For me, there came a point when I got tired of letting the people I liked pass me by. Not because I was particularly shy, but because I was simply afraid. It wasn’t about impatience or desperation, but really just annoyance. As of 2022, I started actively putting myself out there and my dating life changed for the better. Yours can too. Here’s how making the first move can change everything for you…
You’re helping dismantle casual patriarchy
The society we all live under is a patriarchy, which means that most social, economical and cultural power is upheld by men. Under a patriarchal structure, we all suffer (though women and other gender minorities suffer the most). As patriarchy constructs our lives it also regulates the rules of courtship we follow.
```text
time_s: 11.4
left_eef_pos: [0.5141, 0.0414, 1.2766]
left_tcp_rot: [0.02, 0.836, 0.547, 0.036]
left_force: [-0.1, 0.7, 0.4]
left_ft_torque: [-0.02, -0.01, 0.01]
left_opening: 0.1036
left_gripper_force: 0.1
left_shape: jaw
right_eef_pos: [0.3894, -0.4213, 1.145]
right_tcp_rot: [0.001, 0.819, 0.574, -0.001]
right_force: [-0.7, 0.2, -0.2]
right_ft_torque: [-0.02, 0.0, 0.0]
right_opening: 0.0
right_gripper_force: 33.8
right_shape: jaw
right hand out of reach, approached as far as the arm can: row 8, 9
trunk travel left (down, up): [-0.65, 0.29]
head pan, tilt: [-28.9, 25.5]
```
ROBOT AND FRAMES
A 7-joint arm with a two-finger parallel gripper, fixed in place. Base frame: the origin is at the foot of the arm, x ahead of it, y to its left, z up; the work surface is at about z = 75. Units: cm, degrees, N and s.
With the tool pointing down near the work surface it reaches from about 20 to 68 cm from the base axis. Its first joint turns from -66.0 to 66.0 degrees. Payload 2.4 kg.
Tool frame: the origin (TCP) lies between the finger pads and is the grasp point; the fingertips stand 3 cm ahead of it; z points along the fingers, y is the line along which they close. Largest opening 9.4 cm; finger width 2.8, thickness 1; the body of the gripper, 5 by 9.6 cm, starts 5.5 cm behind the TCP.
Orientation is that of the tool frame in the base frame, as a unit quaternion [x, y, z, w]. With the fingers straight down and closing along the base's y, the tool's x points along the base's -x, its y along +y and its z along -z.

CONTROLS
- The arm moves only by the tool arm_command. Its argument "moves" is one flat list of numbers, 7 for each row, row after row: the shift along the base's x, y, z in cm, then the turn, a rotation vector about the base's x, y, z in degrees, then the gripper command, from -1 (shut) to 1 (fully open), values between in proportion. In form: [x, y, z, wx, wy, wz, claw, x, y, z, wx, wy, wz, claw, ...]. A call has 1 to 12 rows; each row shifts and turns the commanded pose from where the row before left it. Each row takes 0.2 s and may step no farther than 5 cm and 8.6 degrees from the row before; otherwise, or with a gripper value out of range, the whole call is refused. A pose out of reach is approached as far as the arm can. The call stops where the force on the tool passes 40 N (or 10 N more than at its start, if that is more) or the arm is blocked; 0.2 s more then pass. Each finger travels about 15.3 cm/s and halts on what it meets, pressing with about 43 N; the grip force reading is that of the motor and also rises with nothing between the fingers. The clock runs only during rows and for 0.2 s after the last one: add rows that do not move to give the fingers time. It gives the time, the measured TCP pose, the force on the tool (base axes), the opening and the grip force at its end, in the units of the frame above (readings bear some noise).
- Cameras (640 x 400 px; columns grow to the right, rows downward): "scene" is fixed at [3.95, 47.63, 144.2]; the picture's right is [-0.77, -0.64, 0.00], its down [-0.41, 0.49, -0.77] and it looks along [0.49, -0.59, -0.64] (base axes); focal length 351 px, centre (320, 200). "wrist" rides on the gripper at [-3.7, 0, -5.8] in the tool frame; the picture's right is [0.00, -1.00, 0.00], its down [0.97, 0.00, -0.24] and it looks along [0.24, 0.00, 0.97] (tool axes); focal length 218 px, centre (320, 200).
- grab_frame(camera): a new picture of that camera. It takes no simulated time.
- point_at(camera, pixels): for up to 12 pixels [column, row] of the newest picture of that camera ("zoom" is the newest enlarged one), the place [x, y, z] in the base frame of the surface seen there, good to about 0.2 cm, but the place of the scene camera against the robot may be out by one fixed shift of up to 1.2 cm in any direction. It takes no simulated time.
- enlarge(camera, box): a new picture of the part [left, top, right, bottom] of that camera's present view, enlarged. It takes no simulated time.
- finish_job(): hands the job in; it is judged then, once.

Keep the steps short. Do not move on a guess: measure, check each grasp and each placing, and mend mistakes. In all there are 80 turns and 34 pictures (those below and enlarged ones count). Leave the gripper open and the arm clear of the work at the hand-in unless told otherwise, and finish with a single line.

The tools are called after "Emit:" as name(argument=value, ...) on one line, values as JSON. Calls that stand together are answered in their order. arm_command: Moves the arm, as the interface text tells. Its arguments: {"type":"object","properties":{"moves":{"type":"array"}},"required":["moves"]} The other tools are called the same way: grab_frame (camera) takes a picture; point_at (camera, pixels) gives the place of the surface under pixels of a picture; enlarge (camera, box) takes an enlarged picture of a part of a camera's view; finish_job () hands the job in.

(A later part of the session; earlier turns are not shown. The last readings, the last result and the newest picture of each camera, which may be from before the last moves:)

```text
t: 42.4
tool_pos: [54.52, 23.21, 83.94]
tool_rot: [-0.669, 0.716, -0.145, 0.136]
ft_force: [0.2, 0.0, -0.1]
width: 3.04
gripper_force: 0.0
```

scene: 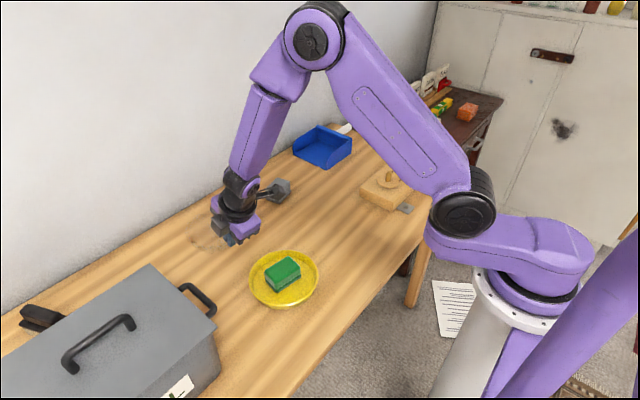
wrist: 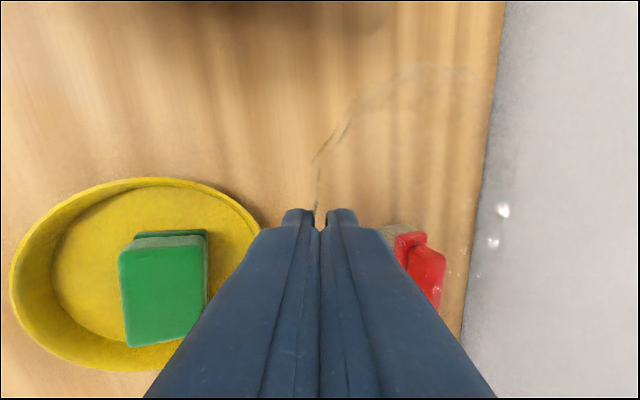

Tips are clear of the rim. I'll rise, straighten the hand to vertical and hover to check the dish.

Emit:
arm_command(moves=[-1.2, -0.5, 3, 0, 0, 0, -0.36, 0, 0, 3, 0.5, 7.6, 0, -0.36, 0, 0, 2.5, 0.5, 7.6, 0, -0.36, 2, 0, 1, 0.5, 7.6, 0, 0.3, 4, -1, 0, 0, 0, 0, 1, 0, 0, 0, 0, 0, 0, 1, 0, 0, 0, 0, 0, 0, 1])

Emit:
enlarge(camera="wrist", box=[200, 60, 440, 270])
When you defy those norms and make the first move in your dating life, you’re removing a tiny stone that upholds the system of patriarchy. At the end of the day, men are just people. They get shy and they get nervous too. But they also like to feel desired and appreciated for who they are. Don’t be afraid to take the weight of initiative off their hands when you feel like it.
Consider what you really have to lose
Although most advice on making the first move in dating tries to tell you that you have nothing to lose by asking your crush out. That might not always be true, at least not in the moment. Secondary school was not that long ago for me and I remember it vividly enough to know that I was too vulnerable to deal with rejection had I asked my crush out. My advice is this; choose your moment wisely. Feel the terrain first before you make the leap. Try catching their eye, smiling, or walking up to them just like you would a new friend and compliment them on something.
I would also suggest that it’s best to do it when they’re alone. Whether or not we mean to do it, we act differently when we’re surrounded and their response might be more of a reflection of how they feel their group would feel than how they feel.
It’ll improve your confidence and your ability to connect
For most things in life, you never know what you can do until you have. Once you’ve passed that first hurdle, it’ll only become easier. The point is to not give up and keep practicing. Whether the end goal is finding someone you’d like to date, going up to people you find interesting to strike up a conversation is actually a life skill that’s really worth developing.
Similarly being met with rejection and accepting graciously is a necessary part of life. Embrace it and move on. Improving your confidence and ability to make new friends will make your life much easier outside of school and take you places you couldn’t have imagined, regardless of your relationship status.
You create the dating life you need and deserve
Real life isn’t Bridgerton. And as much as I adore the Netflix show, I’m extremely grateful for that. Instead of waiting for love and connections to happen to me and me having to stand idle until then, I get to create the dating life I want and figure out what I want based on trial and error. It’s important to reframe the question of “Do they like me ?” into “Do I like them ?”. It’ll be for the best. Trust me.
If none of my advice has convinced you, at least do it for the plot.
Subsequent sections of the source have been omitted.